Grand Meeting 2006 in Solf
Syntactic encoding of Aspect in some Northern Italian dialects
Cecilia Poletto Università di Padova e Università di Venezia
In this work I analyse a number of constructions that encode aspectual distinctions in some Northern Italian dialects. On the basis of a survey on aspectual distinctions in several dialects, I show that aspect can be encoded by different elements in the syntactic structure of the clause.
The debate in the syntactic literature concerning the status of sentences containing an auxiliary, whether auxiliaries are simply functional heads inserted in a monoclausal structure identical to the one found in simple tenses (see Cinque (2001)) or require a number of additional functional projections (as Kayne (1994) proposes) has clearly had an influence on how the ASIS projection has selected the topics and the make up of the survey. The general questionnaires have brought to light a number of interesting constructions which were not known before. Many of the nothern Italian dialects have forms which are referred to in the literature as “passé surcomposé”.

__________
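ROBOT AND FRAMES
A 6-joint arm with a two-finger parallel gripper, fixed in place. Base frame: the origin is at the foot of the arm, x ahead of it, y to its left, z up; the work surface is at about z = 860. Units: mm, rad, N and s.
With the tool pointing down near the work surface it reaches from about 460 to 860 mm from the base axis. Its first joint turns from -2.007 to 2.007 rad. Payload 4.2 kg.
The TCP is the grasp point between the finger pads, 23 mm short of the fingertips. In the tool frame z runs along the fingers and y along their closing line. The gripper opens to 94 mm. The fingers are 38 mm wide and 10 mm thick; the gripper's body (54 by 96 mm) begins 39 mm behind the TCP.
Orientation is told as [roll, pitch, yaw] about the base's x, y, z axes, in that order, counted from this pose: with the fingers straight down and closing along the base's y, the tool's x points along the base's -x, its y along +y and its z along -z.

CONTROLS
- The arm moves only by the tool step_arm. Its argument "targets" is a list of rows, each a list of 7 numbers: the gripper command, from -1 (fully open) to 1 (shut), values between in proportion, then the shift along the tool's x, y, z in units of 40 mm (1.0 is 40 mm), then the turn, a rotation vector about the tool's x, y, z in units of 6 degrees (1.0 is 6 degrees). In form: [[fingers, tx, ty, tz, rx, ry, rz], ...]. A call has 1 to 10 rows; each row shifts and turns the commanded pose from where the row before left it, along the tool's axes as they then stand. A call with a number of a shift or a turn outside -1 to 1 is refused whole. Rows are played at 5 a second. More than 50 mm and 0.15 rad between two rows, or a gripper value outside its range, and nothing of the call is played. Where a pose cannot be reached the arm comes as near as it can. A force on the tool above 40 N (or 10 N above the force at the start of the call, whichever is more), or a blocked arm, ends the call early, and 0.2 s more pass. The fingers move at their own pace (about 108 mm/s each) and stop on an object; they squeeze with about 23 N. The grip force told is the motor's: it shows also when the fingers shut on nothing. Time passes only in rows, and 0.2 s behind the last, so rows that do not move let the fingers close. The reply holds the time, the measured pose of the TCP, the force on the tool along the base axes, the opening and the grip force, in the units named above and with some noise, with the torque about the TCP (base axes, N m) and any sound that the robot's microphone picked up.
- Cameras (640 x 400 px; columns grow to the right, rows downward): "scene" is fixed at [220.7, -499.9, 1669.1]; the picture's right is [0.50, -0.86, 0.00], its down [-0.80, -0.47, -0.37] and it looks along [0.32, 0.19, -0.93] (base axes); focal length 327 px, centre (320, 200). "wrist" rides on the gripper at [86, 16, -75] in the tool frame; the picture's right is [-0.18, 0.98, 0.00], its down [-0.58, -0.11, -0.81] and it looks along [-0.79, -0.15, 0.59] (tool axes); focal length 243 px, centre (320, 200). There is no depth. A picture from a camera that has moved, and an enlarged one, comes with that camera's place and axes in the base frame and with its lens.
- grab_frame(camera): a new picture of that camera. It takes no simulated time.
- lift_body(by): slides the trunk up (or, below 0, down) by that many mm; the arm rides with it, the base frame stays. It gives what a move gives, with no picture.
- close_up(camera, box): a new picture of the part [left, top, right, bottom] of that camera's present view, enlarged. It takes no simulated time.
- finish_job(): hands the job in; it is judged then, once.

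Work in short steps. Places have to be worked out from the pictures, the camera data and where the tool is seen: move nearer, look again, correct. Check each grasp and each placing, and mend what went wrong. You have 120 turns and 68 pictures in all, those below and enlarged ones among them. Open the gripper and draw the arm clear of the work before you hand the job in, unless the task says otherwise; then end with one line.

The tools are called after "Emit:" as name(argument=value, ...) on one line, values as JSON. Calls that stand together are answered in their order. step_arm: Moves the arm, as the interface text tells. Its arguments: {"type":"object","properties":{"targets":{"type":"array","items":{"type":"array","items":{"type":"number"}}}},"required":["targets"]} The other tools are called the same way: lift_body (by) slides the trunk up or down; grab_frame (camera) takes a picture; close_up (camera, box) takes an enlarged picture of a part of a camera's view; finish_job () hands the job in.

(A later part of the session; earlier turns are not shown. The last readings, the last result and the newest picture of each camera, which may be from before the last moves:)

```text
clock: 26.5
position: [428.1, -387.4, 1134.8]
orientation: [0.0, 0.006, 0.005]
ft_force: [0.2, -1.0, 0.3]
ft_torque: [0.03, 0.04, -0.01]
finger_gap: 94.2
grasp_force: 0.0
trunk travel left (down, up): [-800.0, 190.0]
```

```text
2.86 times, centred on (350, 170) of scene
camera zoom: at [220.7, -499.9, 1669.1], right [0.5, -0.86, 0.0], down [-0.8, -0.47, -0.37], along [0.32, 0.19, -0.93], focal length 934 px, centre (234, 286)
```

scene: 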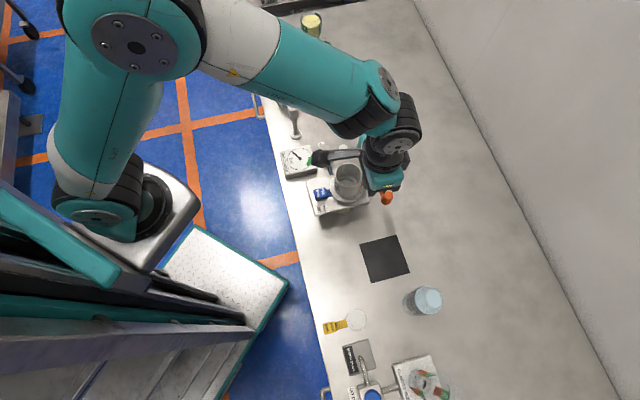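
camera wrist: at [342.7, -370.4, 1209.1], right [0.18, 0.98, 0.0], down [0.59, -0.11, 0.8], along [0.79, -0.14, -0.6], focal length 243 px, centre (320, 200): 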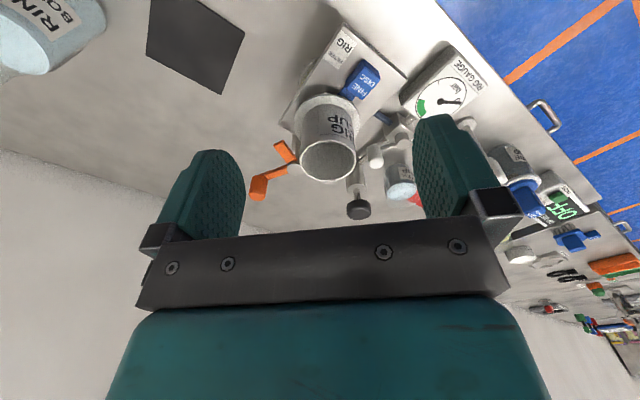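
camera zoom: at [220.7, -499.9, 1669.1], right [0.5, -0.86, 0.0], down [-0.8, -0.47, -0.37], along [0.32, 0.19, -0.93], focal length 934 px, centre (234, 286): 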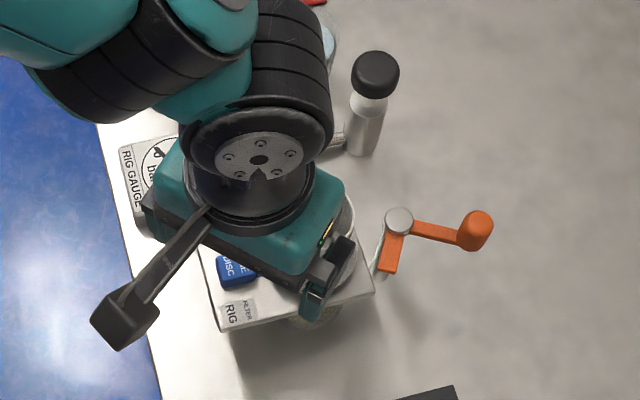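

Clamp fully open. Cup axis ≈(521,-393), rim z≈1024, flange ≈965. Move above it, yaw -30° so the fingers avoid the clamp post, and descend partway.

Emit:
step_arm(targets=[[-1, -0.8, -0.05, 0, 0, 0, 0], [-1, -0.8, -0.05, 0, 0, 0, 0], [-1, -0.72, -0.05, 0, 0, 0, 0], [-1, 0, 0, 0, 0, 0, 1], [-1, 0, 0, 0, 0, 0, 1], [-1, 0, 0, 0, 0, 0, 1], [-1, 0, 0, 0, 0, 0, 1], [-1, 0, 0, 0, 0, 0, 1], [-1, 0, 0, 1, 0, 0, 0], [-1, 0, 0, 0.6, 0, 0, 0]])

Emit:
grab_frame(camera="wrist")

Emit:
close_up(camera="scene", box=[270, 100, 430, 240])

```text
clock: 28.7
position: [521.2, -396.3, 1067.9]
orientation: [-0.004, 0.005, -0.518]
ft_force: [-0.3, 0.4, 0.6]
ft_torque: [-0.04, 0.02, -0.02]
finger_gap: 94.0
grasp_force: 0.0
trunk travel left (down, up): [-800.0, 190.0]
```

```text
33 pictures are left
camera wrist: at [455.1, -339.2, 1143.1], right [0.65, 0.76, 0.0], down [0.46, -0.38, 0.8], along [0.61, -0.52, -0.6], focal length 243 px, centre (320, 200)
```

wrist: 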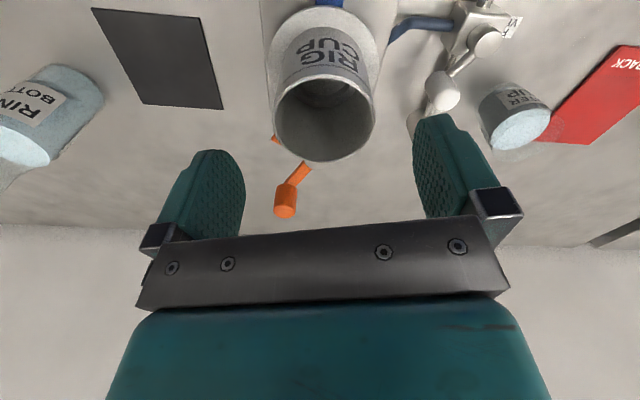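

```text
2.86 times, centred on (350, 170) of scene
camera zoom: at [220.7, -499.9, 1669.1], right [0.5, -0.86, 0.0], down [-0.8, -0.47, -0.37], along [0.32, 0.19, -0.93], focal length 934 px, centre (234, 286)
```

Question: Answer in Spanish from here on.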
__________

In Poletto (1991) I made a pilot study of this construction and put forth the hypothesis that terminative aspect can be encoded by an auxiliary head inserted directly in the syntactic head of Asp° higher that the position where the past participle of the main verb is located. Given that the auxiliary does not have a thematic grid on its own, it does not have any VP (or vP) either. The same type of explanation applies to cases of phrasal verbs where (once again) a terminative aspectual distinction is expressed by means of a lexical preposition, which, as I will show, can also be analysed as being directly inserted in the head of the relevant Asp° projection . However, progressive and prospective aspect apparently require a more complex structure selecting either an infinitival form or what looks at first sight like a bi-clausal structure. I examine the structural status of the clause embedded under the auxiliary and show that progressive is syntactically more complex than terminative aspect.
Although the dialects represented in the ASIS sample display different constructions to express aspectual distinction they all seem to point out towards the conclusion that progressive constructions are syntactically more complex with respect to other types of aspects, which in turn shows that, while syntactic theory is relevant for the makeup of a dialectal enterprise, dialectal data can in turn be relevant for syntactic theory itself.